Celtic Fiddle Festival: Still Going Strong After 20 Years

Celtic Fiddle Festival

Celtic Fiddle Festival

Legendary Irish fiddler Kevin Burke is wrestling with what he suspects is an insoluble problem.

“I’m looking for a job,” Burke says. “I need to get a proper job. I’m still waiting for one to come along. In the meantime, I’m playing the fiddle.”

For now, that fiddle thing seems to be working out OK. Burke’s career includes membership in the iconic Bothy Band and Patrick Street. His always fresh, bright style of play is on full display throughout countless collaborations, including an early relationship with Arlo Guthrie—and, more recently, a marvelous album with the superb Portland, Oregon, guitarist Cal Scott. The New York Times once described Burke as “one of the great living Celtic fiddlers.” No doubt, he’s gratified to be counted among the living. So rest easy. Kevin Burke seems to be paying the bills.
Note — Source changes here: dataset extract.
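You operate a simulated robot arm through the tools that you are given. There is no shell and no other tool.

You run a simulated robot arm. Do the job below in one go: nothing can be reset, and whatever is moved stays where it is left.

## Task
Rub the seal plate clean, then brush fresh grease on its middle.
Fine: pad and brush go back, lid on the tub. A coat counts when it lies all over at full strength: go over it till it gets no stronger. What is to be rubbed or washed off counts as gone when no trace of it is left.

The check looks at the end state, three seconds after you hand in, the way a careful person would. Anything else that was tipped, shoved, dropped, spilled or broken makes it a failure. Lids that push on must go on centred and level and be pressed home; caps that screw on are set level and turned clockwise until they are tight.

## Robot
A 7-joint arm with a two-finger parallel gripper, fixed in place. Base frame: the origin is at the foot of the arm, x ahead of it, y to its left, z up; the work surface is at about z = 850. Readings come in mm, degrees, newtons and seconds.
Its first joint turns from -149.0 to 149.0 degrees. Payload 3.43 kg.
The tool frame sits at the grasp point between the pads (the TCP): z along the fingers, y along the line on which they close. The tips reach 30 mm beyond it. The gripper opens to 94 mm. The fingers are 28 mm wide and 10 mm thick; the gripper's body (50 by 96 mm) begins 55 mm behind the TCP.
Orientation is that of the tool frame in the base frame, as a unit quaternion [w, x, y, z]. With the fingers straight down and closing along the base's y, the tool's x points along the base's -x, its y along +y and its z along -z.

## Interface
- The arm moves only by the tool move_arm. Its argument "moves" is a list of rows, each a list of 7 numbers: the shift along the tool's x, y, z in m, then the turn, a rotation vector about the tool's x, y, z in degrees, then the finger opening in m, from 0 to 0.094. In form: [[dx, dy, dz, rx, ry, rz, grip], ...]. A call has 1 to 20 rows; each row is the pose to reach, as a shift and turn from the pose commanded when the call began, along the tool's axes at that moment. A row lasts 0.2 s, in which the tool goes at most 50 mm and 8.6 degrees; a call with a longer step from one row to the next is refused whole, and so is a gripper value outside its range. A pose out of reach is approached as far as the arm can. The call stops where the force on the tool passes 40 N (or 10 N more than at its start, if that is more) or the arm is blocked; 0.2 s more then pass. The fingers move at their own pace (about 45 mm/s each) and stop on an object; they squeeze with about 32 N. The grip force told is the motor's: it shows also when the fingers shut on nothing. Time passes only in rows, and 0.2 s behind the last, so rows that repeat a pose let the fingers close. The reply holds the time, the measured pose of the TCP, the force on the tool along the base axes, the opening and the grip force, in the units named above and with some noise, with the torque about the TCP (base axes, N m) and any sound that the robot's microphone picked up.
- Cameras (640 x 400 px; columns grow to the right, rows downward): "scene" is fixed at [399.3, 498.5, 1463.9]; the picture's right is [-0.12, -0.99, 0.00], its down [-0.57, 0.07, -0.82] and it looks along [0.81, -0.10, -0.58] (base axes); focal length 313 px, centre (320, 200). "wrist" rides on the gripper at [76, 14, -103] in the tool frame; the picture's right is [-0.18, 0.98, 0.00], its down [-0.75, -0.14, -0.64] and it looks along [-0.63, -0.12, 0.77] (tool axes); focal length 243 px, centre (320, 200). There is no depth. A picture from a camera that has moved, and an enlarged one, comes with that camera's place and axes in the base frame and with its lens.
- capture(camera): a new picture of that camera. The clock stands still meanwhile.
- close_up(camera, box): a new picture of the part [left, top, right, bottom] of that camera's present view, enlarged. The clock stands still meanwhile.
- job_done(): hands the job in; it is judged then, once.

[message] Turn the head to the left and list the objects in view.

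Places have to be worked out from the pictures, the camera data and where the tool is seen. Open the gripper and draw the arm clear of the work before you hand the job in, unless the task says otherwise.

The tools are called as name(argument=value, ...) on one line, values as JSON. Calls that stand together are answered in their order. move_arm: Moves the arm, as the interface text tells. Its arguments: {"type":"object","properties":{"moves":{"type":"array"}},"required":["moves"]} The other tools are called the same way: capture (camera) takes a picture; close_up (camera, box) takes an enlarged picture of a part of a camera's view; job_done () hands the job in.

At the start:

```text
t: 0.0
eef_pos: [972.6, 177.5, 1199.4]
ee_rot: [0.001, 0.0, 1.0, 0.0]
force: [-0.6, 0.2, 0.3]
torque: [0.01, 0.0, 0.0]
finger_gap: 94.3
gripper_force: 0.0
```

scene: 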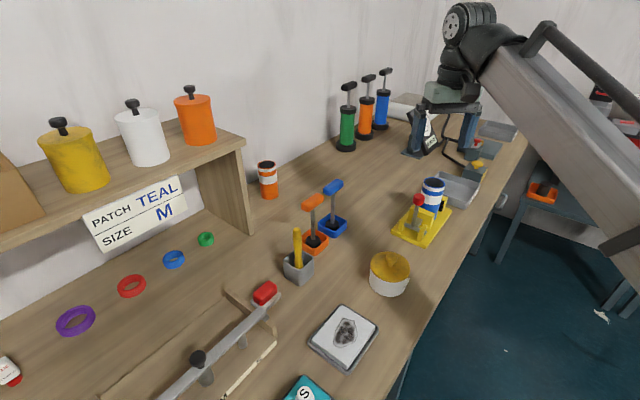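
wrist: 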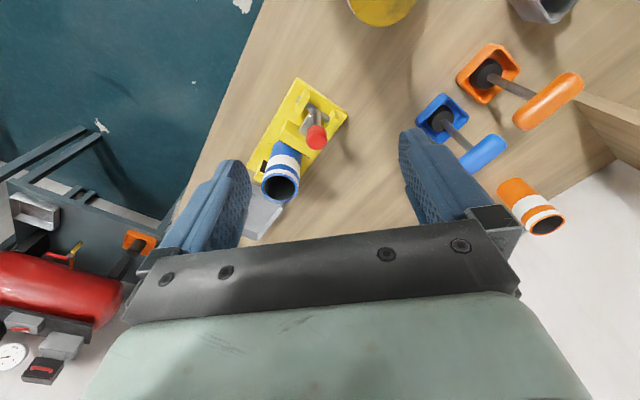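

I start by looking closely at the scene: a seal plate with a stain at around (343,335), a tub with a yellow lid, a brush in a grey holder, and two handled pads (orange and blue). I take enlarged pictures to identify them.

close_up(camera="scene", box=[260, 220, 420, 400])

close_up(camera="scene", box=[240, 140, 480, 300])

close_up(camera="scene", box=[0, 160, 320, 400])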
Burke is also one of the founders of a brilliant international musical partnership called the Celtic Fiddle Festival. In 1993, Scottish fiddler Johnny Cunningham joined Burke, together with famed Breton Christian Lemaître, to merge the distinctive musical influences of the world’s fiddle hot spots. Regrettably, Cunningham passed away in 2003. Québécois fiddler André Brunet joined the lineup not long after Cunningham’s death. The great Nicolas Quemener accompanies the group on guitar. The four recently released a triumphant album, “Live in Brittany,” recorded in Quemener’s home town of Guémené-sur-Scorff.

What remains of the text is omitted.